Begin with the line that contains "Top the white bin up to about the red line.", end with the line that contains "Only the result", and extract exactly that stretch of lines.

++++++

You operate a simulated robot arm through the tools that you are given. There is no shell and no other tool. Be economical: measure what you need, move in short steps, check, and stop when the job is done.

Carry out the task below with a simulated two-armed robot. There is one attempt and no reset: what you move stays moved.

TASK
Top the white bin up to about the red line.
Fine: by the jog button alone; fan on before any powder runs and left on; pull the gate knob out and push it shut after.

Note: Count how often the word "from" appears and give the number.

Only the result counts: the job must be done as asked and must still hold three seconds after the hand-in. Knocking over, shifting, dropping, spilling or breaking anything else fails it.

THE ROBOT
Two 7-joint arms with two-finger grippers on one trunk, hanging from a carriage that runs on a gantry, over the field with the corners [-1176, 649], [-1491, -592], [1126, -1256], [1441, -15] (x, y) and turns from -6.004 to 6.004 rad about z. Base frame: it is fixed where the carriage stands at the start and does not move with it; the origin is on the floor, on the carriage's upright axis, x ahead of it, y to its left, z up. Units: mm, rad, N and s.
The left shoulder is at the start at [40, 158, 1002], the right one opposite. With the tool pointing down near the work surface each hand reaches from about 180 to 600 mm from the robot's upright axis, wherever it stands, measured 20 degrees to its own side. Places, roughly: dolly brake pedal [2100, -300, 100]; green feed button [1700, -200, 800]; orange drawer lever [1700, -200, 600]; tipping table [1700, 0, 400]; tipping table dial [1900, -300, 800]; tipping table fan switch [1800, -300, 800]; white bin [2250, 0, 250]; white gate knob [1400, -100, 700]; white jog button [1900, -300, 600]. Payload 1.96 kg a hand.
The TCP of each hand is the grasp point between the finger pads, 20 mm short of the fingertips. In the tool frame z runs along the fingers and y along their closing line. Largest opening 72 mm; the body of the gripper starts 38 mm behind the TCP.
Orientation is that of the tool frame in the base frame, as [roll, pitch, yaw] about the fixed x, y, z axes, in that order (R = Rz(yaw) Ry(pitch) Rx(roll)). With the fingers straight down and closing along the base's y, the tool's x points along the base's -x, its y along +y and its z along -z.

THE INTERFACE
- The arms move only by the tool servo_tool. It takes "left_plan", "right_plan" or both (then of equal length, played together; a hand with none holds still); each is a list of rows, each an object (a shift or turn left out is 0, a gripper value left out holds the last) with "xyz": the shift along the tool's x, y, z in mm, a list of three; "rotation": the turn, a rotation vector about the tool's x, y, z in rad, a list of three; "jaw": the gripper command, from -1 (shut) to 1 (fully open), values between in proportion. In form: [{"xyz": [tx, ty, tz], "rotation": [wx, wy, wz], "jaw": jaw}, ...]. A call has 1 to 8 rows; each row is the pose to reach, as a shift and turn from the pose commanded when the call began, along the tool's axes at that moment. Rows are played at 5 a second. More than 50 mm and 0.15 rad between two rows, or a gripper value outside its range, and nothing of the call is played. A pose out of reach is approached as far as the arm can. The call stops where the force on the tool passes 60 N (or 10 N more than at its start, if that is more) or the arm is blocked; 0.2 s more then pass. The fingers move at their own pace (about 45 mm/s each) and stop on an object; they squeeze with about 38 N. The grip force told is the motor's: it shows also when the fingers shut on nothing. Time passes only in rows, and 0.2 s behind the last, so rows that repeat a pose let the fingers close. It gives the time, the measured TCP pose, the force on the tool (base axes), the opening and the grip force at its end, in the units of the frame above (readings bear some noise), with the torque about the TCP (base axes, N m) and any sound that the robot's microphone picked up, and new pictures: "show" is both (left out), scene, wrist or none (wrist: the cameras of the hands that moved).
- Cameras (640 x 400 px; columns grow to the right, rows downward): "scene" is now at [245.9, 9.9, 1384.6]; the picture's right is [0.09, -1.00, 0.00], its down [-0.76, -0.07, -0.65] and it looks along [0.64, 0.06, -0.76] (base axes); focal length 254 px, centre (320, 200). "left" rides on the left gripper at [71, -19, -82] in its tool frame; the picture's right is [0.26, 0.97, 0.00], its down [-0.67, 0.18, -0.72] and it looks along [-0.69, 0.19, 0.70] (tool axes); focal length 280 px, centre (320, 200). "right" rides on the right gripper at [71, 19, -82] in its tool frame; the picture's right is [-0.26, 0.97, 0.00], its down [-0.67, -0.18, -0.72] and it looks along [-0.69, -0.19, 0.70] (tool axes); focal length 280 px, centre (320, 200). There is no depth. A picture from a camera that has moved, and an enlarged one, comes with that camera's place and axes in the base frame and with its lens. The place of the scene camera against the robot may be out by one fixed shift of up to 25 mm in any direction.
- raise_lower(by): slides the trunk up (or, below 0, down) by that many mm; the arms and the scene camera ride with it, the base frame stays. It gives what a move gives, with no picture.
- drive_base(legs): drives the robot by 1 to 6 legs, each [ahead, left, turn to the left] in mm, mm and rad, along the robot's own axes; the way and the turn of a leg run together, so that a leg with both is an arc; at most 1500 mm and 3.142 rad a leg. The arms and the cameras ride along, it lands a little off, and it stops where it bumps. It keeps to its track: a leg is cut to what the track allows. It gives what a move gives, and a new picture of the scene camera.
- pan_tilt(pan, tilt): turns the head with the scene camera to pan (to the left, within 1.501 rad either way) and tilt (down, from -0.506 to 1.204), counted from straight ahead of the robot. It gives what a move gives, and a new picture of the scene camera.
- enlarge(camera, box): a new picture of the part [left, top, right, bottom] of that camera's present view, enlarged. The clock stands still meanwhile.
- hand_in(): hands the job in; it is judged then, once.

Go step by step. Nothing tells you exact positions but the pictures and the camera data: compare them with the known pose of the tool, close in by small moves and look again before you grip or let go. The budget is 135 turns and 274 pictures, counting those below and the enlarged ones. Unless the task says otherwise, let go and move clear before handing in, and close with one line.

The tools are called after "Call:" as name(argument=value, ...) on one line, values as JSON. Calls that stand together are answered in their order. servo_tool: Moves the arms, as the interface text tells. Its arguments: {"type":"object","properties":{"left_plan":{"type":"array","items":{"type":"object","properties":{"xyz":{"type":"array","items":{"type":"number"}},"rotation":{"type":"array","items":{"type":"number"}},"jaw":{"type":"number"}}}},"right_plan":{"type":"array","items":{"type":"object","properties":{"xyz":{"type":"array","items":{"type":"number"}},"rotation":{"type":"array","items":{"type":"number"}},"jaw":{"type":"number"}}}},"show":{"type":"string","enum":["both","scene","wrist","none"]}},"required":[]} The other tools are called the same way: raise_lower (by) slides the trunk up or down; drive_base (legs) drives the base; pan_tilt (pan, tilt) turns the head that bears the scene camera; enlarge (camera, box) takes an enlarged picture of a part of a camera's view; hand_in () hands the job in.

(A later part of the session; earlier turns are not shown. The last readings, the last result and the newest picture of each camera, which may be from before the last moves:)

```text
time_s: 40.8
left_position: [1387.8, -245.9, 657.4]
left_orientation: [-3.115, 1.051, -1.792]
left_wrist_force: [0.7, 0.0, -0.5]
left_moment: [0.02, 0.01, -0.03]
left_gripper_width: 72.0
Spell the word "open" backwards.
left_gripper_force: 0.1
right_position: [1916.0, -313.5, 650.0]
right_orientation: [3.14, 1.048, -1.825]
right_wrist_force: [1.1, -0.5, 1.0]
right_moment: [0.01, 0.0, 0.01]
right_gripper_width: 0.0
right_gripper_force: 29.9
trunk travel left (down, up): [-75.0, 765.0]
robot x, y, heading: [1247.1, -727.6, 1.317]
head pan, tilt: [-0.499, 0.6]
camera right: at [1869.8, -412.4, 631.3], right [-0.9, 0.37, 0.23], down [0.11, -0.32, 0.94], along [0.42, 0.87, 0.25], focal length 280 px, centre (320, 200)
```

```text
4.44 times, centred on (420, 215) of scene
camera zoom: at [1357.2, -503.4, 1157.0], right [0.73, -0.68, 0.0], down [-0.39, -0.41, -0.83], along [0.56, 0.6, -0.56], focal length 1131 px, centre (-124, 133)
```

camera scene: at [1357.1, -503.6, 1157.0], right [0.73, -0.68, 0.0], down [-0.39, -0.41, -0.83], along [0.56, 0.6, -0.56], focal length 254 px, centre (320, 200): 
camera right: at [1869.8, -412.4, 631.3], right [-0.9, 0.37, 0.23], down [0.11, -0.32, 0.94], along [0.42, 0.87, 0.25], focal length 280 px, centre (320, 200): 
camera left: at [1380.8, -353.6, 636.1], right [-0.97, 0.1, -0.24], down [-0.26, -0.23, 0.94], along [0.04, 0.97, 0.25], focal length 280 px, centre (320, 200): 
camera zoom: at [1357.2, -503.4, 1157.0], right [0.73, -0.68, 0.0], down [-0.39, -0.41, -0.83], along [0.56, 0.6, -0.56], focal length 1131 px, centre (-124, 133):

++++++

» Final result:
Top the white bin up to about the red line.
Fine: by the jog button alone; fan on before any powder runs and left on; pull the gate knob out and push it shut after.

Note: Count how often the word "from" appears and give the number.

Only the result counts: the job must be done as asked and must still hold three seconds after the hand-in. Knocking over, shifting, dropping, spilling or breaking anything else fails it.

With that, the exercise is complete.